If the Clevelanders like their music lean, the Viennese like it fatty, “mit Schlag.” Together, these orchestras embody two approaches to musical excellence. And able to walk either path with them is Welser-Möst.
At Carnegie, the Philharmonic’s style was at its most pronounced in Bruckner and Mahler’s ninth symphonies — which were fitting inclusions in Welser-Möst’s Perspectives series at the hall, but not in its festival “Fall of the Weimar Republic: Dancing on the Precipice.”
The Weimar Republic, during its short life from 1918 to 1933, was an extraordinary period for all types of art. Audience members at the Philharmonic concerts, though, could barely glean that from its three programs, which only glanced at the era and grasped at thematic relevance. The performances more richly represented the Germanic world inching into modernism on the cusp of World War I, and the disillusioned mood of the war’s aftermath: the decline of Romanticism and the rise of embittered irony.
That idea can overlap with, but is not the same as, the precarity and collapse of the Weimar Republic. And where they met was the Philharmonic’s Saturday program, which opened with Hindemith’s Konzertmusik für Blasorchester, written in 1926 for a military band with the kind of satirical spirit you could hear on the revue stages of Berlin at the time. It was there that Schoenberg’s Variations for Orchestra premiered in 1928, disastrously mishandled by the Berlin Philharmonic under Wilhelm Furtwängler. But at Carnegie both received easily legible readings; the Schoenberg, played with a comfort that let its underlying expressiveness come through, provided proof that “atonal” doesn’t inherently mean “unpleasant.”
From there, the Philharmonic’s programming trailed away from the Weimar Republic, with works like Ravel’s “La Valse,” first performed not in Germany but in the Paris of 1920; and Strauss’s Symphonic Fantasy from “Die Frau Ohne Schatten,” a 1947 reworking of an opera written before and during World War I.
Which is not to discount the performances of these pieces. The Ravel unfurled like a dreamy memory of the Philharmonic’s famous New Year’s concerts — one that gives way to a nightmare. And the Strauss, difficult to balance with its large scale and dense writing, was an alluringly perfumed stroll through the luxuriant sound world of “Frau.”
Furthest, perhaps, from the Weimar theme was the Bruckner, dedicated to God and left incomplete at the composer’s death in 1896. Welser-Möst likes to play with juxtaposition, and on Friday, he paired it, as something of a finale, with Berg’s Three Pieces for Orchestra, written in the 1910s — Berg’s music bringing Bruckner’s across the threshold of modernity.
Bruckner’s Ninth, discursive and inconclusive, at one point rivaling the mystery and mystical power of Wagner’s “Parsifal,” acquired dramatic shape and cohesion under Welser-Möst. Its introduction began quietly until it escalated to an explosive declaration, and the passages that followed rose and fell like a distress signal, flaring brightly and fading. From silences emerged wisps of melody and balletic delicacy, before more eruptions that left behind softly glowing halos of sound.

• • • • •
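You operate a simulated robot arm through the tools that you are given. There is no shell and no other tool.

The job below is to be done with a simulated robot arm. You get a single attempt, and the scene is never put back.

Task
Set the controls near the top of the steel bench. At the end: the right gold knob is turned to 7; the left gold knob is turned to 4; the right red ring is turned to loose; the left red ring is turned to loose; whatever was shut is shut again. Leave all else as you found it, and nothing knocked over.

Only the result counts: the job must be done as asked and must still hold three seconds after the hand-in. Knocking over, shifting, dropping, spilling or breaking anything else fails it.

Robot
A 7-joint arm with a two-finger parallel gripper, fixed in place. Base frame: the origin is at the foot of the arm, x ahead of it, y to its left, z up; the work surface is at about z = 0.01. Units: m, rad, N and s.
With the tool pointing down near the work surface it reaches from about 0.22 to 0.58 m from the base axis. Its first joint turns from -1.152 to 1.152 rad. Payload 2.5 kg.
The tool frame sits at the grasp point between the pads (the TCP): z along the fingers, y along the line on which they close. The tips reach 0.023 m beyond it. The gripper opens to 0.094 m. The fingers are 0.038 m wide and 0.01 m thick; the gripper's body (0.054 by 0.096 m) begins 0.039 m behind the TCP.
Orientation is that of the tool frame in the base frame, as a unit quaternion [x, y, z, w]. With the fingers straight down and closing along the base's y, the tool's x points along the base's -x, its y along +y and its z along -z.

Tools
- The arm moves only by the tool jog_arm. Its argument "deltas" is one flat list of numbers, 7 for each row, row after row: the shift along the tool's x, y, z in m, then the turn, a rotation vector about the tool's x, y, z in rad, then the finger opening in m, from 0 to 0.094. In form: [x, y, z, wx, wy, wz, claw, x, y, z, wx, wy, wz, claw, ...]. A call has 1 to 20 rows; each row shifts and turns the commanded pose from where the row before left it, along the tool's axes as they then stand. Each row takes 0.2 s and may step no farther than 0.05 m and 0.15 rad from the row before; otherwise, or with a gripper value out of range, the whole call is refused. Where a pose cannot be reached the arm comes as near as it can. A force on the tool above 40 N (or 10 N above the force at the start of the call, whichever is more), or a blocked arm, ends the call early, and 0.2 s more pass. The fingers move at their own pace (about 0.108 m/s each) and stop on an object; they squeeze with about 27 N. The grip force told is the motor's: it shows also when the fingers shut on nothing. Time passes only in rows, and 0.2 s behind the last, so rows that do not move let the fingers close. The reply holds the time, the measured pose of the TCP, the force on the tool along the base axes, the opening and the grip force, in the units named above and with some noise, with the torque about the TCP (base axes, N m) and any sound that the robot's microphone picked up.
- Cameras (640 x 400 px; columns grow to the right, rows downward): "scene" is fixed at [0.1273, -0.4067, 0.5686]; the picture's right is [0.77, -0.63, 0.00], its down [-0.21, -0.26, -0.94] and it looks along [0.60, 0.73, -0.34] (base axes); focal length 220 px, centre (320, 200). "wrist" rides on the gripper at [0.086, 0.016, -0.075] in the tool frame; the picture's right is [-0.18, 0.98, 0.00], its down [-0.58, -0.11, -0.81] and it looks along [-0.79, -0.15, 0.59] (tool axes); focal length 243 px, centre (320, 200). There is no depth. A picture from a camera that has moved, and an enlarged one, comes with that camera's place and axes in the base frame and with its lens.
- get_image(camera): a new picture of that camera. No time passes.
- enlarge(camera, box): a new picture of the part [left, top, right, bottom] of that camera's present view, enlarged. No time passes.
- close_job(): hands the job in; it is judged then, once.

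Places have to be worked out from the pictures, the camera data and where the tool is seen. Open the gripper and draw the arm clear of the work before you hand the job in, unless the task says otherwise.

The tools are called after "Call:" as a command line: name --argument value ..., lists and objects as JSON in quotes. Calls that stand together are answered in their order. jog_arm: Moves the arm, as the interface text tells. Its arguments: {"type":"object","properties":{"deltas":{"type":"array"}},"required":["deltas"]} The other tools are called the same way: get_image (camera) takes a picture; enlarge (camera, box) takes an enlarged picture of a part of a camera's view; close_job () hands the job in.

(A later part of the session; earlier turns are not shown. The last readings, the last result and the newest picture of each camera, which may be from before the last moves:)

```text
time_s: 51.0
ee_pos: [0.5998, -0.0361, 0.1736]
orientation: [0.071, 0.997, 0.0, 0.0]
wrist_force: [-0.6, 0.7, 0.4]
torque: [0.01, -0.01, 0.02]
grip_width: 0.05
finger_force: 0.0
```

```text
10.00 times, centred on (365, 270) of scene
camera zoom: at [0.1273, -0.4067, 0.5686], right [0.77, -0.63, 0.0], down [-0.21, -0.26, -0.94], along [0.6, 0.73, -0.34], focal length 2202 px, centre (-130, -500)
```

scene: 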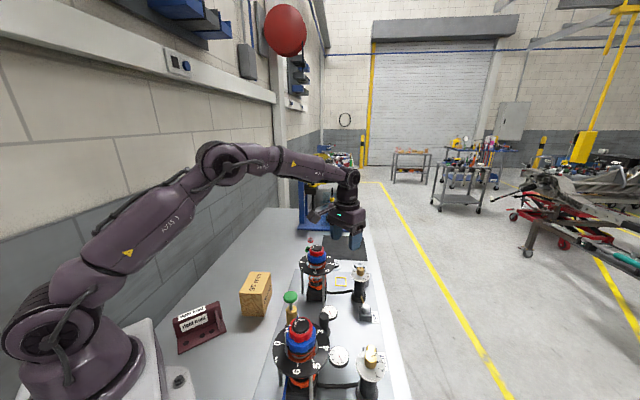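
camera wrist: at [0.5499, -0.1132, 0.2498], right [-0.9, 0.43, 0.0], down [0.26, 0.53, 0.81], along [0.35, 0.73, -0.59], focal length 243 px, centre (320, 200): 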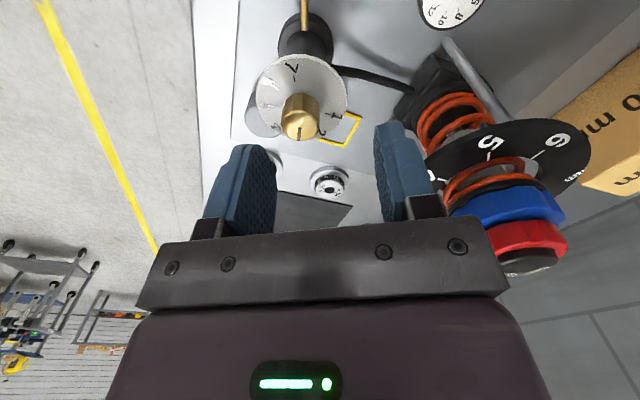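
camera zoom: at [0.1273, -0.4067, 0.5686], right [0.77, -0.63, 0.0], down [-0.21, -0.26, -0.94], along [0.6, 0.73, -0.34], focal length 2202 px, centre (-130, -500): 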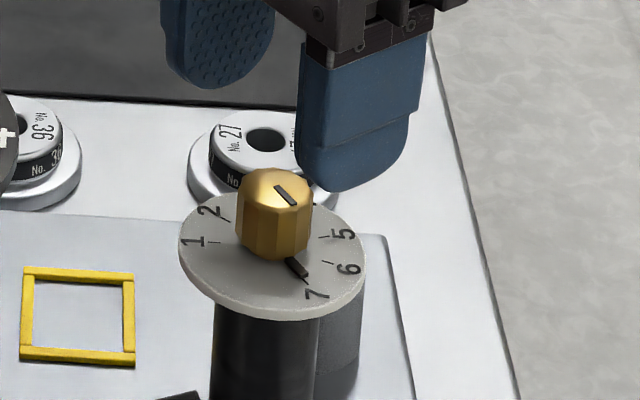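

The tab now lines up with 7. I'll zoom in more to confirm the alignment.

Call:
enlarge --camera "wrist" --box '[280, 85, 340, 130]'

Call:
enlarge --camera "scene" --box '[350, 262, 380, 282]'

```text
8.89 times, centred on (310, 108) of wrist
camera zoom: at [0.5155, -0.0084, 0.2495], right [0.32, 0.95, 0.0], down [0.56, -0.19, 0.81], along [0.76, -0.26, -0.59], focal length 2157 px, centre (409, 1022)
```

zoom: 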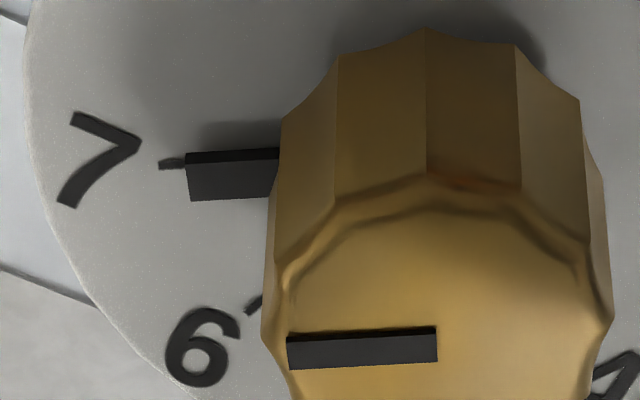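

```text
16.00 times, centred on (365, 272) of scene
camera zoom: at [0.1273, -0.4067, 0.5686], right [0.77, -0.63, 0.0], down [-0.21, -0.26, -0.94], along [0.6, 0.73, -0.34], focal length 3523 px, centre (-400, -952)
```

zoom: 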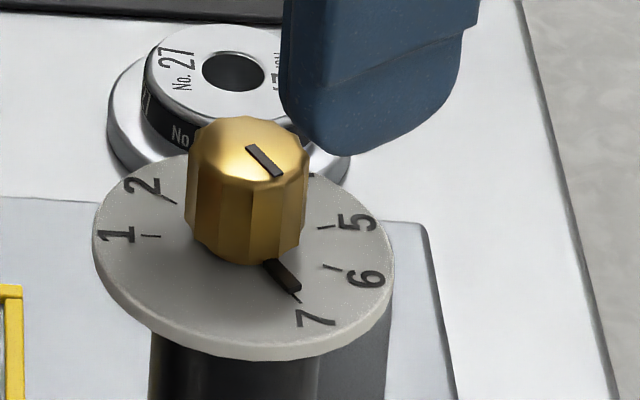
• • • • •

There was a similar sense of shape — a wrangling of immensity — in Mahler’s Ninth Symphony, which stood alone on Sunday. Welser-Möst took a brisk tempo, but with vitality rather than impatience, making for a running time of about 75 minutes where some conductors stretch the score to more than 90.
This is a work full of farewells: an allusion to Beethoven’s “Les Adieux” sonata, inscriptions by Mahler of “Leb’ wohl!” and an ending that quietly takes leave while, as Theodor Adorno wrote, looking questioningly into uncertainty.
Welser-Möst’s interpretation was one with much to say on the way out. The first movement developed with defiant freedom before giving way, in later movements, to a ländler, a folk dance particularly popular in Austria, that began with rustic earthiness but ended with a cosmic dance, and, by the finale, a passionate elegy.
That last movement is often performed as a kind of prolonged death. But the direction “ersterbend,” or “dying,” doesn’t appear in the score until the penultimate page, and the Philharmonic players didn’t take a linear journey to arrive there, with swerves of energy from passages of glacial tranquillity. The music wasn’t ready to say goodbye, and after three days, neither were they.